# start of INFORMATION SUPPLIED

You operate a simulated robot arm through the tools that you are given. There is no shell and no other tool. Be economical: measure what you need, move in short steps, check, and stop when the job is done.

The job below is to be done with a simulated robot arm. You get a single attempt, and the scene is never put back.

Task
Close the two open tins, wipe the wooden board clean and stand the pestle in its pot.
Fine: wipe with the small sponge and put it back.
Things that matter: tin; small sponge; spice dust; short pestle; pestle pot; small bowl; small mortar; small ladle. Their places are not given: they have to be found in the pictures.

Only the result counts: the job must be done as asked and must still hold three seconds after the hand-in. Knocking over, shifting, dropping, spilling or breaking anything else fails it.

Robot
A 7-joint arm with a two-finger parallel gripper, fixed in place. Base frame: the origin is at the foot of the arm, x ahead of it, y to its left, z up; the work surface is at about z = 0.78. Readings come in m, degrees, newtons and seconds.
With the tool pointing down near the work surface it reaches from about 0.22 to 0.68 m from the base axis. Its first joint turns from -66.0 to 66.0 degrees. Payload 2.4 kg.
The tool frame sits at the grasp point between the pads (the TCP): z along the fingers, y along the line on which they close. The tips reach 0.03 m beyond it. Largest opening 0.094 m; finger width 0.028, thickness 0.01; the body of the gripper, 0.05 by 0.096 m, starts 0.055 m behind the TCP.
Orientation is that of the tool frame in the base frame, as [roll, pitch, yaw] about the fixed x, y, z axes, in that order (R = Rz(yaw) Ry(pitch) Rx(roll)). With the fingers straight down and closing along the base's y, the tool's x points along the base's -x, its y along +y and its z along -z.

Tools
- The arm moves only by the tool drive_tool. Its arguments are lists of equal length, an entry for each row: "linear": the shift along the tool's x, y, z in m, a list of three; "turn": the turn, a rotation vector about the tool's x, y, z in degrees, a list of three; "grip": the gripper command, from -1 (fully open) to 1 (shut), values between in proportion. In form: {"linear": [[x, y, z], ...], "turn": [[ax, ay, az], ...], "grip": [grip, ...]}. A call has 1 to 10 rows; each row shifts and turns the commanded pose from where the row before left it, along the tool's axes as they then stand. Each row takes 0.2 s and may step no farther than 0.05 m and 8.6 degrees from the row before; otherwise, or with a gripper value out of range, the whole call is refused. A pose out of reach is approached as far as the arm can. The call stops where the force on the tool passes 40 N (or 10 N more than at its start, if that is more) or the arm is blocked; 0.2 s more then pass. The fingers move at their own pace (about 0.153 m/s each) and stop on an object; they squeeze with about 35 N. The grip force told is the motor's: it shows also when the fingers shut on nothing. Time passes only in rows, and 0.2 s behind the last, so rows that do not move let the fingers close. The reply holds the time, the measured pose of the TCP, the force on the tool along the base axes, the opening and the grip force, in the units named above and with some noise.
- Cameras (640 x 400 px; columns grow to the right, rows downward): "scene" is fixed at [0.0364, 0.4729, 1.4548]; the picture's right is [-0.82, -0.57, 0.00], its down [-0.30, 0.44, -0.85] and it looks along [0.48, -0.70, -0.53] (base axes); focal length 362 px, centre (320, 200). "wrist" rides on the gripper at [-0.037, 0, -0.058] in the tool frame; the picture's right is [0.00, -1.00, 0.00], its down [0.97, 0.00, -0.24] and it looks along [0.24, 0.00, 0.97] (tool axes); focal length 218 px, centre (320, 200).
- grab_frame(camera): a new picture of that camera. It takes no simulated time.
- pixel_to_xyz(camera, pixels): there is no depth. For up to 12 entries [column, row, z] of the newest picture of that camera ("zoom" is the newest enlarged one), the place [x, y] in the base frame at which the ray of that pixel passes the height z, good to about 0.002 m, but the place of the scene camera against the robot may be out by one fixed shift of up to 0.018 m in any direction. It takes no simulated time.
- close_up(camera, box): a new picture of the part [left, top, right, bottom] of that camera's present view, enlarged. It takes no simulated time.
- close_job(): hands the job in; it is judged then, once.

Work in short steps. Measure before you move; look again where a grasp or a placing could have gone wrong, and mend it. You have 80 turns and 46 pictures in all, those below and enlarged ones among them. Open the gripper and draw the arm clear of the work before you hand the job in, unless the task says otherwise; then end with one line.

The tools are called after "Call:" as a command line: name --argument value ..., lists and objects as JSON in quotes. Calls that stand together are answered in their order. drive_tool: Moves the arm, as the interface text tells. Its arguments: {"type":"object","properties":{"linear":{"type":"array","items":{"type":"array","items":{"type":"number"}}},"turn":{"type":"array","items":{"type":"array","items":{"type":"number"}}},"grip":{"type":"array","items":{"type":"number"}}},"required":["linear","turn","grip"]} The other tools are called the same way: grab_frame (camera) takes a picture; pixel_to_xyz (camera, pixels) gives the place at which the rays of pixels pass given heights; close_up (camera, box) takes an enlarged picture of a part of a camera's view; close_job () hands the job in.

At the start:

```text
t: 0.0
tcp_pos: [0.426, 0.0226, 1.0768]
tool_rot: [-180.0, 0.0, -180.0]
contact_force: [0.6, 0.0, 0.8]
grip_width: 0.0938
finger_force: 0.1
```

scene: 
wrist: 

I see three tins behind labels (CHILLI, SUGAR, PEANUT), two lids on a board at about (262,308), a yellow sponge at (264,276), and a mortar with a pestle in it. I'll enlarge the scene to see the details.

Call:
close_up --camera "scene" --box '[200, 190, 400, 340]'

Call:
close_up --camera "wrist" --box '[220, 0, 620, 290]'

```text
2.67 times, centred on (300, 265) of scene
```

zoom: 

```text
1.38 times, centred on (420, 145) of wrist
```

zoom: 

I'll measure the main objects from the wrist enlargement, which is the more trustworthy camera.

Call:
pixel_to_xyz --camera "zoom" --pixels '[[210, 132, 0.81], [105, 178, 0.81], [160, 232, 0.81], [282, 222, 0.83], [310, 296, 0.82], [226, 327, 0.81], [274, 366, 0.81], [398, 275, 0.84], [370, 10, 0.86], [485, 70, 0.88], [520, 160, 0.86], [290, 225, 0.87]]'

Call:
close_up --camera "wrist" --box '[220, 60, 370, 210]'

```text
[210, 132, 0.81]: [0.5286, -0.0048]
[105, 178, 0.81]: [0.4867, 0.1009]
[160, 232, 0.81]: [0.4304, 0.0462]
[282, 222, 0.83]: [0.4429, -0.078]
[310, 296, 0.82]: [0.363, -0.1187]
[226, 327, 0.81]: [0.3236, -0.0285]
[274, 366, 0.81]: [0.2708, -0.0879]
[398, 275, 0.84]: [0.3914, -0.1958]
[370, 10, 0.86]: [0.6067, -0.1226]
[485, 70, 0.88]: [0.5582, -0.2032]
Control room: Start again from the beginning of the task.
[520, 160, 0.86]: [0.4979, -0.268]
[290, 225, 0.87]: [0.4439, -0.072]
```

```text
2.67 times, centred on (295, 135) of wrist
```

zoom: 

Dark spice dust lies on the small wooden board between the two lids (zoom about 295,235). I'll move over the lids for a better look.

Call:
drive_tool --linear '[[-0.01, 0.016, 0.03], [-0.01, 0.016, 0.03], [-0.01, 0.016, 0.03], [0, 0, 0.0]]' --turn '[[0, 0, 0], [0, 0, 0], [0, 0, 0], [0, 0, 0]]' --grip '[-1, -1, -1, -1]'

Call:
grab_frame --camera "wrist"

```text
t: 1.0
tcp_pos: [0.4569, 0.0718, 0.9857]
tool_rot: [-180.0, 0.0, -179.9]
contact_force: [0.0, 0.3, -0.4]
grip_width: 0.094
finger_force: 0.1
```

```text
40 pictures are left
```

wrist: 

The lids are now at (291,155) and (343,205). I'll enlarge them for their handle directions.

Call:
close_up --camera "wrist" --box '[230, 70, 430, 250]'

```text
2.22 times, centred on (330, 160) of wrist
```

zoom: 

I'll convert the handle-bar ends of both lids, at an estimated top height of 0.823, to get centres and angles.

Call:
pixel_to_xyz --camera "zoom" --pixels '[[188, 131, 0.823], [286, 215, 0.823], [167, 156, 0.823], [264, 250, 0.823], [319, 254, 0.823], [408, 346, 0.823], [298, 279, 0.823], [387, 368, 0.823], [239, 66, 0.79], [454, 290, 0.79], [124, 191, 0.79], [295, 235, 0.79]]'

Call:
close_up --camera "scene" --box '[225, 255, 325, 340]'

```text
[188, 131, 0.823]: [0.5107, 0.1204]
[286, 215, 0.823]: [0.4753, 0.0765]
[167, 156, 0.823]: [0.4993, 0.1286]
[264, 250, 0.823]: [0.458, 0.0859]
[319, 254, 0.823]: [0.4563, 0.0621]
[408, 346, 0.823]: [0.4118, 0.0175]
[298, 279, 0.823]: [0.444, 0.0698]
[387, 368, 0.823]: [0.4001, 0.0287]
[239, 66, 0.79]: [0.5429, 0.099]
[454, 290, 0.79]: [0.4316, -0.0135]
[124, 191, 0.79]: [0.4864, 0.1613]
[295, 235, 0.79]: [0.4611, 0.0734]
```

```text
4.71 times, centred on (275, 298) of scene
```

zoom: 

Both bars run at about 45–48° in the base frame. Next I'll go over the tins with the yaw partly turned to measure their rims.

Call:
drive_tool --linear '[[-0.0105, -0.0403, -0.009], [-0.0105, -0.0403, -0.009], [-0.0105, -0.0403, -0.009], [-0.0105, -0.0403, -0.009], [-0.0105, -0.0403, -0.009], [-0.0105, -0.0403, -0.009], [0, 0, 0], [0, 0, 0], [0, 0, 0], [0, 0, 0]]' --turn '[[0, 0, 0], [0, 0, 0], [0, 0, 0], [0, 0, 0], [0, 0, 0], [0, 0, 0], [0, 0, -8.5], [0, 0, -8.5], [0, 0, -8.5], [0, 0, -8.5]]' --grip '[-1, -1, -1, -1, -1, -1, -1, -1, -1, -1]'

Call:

# end of INFORMATION SUPPLIED

GIVEN EXERCISE » Pick out the lines containing the string "centred".

ANSWER FOR THIS EXERCISE »
2.67 times, centred on (300, 265) of scene
1.38 times, centred on (420, 145) of wrist
2.67 times, centred on (295, 135) of wrist
2.22 times, centred on (330, 160) of wrist
4.71 times, centred on (275, 298) of scene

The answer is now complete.